The essay investigates the effects produced by criminal networks involved in the production and harvest of agricultural products. Focused on the analysis of caporalato, it explores the enslavement of immigrant agricultural labourers and territorial segregation practices. Moreover, it deals with the topic of the agromafias’ role and discusses matters related to the deregulation of the agricultural market, as well as the general crisis of the agroindustries. Because caporalato has become a methodological instrument in the framework known as globalization of the farmlands, this essay tries to evaluate the complex relationship between the agromafias’ power and the operational conditions of Italy’s local economies. The authors then explore elements of the extremely pervasive criminal network, that determines productive trends of entire agricultural departments, with the intention of denouncing the dangerous socio-cultural drift that mafia-like criminal organizations are creating in Europe.
About the author
Fiammetta Fanizza is a sociologist in the Department of Humanities at the University of Foggia. She is a scholar interested in public space and political engagement analysis. More specifically, her research study concerns space commodification, with particular attention to the role of urban planning in comparison with the processes of democratic participation. She has published broadly on these themes.
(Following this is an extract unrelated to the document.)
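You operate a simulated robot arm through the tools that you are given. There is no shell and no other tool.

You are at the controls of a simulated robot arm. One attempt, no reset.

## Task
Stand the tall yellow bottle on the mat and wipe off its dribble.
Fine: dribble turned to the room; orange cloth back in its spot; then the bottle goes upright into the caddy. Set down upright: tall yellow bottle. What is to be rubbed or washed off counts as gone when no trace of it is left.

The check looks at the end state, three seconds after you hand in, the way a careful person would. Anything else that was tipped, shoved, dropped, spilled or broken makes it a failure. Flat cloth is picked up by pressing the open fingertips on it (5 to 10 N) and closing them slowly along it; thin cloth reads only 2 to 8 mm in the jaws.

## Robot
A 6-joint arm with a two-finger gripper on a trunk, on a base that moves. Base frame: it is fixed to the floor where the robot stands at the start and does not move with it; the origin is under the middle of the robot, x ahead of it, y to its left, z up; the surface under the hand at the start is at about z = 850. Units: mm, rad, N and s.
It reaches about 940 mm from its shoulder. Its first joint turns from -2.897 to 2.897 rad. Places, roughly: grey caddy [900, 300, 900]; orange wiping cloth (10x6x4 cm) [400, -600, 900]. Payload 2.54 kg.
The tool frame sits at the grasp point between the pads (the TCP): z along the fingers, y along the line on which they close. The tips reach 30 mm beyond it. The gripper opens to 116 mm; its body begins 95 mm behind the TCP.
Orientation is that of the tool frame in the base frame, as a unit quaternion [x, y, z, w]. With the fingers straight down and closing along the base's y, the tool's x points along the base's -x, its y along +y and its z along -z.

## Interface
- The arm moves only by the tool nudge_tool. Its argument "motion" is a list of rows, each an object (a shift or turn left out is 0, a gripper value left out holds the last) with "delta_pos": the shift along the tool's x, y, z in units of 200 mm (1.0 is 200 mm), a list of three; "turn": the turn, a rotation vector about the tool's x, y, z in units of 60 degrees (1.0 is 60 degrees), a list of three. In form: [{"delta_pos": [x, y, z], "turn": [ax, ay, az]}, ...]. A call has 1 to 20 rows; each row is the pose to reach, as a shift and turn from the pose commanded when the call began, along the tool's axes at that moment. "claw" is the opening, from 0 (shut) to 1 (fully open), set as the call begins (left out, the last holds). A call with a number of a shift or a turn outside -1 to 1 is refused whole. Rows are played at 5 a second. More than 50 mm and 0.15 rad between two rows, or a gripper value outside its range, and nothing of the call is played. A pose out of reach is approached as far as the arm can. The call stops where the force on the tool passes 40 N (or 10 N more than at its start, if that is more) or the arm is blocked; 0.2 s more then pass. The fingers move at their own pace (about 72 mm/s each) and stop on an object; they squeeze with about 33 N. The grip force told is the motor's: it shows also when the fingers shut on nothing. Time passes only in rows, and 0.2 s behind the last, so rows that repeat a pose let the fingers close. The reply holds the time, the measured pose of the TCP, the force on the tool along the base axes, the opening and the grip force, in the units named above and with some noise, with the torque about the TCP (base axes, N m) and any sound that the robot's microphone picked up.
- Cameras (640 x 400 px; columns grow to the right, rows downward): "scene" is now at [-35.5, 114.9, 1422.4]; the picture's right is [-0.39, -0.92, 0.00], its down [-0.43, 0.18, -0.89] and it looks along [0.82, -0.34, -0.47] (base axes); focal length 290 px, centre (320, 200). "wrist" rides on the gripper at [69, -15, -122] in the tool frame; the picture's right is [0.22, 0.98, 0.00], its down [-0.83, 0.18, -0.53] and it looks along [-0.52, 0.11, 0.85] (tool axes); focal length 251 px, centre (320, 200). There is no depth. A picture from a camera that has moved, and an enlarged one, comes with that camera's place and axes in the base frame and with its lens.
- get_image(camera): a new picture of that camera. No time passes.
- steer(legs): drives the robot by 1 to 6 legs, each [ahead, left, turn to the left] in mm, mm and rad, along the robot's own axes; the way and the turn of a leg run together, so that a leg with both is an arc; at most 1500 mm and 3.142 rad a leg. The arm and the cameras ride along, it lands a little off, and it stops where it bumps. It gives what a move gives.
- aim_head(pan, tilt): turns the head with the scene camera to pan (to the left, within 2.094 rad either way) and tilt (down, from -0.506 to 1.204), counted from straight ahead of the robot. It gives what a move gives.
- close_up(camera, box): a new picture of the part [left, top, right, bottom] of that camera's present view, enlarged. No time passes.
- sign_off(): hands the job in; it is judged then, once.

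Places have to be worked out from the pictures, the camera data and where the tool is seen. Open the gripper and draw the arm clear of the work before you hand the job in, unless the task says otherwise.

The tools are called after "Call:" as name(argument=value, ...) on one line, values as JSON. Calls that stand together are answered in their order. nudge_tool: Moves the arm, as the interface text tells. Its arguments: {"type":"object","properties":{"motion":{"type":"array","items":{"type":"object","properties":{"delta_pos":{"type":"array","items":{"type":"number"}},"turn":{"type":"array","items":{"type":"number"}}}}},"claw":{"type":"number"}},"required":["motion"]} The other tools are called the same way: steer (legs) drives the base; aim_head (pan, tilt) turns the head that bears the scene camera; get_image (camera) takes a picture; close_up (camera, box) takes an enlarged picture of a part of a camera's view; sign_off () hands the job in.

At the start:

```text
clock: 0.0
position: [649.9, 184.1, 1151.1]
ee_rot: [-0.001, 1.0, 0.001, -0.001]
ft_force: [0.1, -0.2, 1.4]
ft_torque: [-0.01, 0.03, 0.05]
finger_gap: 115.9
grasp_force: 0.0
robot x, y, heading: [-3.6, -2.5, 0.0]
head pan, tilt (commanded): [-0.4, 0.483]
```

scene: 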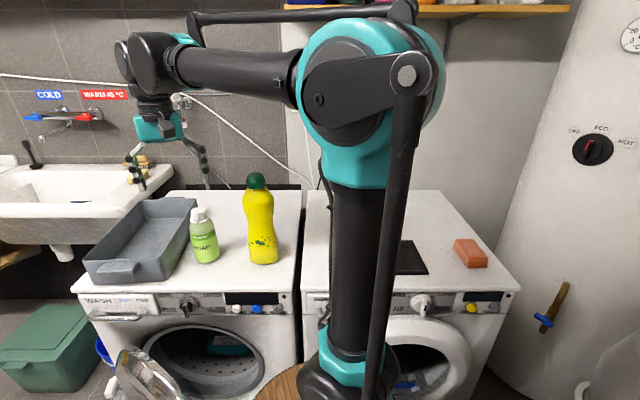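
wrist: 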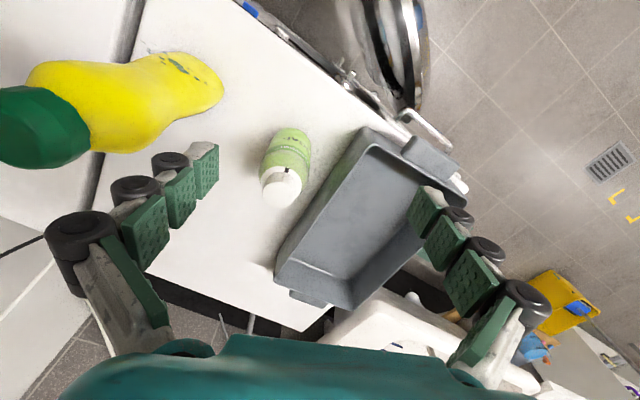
Marco Omizzolo is a sociologist, scientific director of In Migrazione co-op, president of Tempi Moderni Research Center and Eurispes researcher. He’s also lecturer at the University of Venice “Ca’ Foscari” Venezia and the University of Pisa. His research focuses on Italian and foreign mafias in Italy, caporalato, agromafia and ecomafia; in his fieldwork he worked for several months as an undercover labourer in Italy and India. He collaborates with Amnesty International Italy, and in 2018 he has been honoured by the President of the Italian Republic for his commitment in the fight against agromafia and caporalato.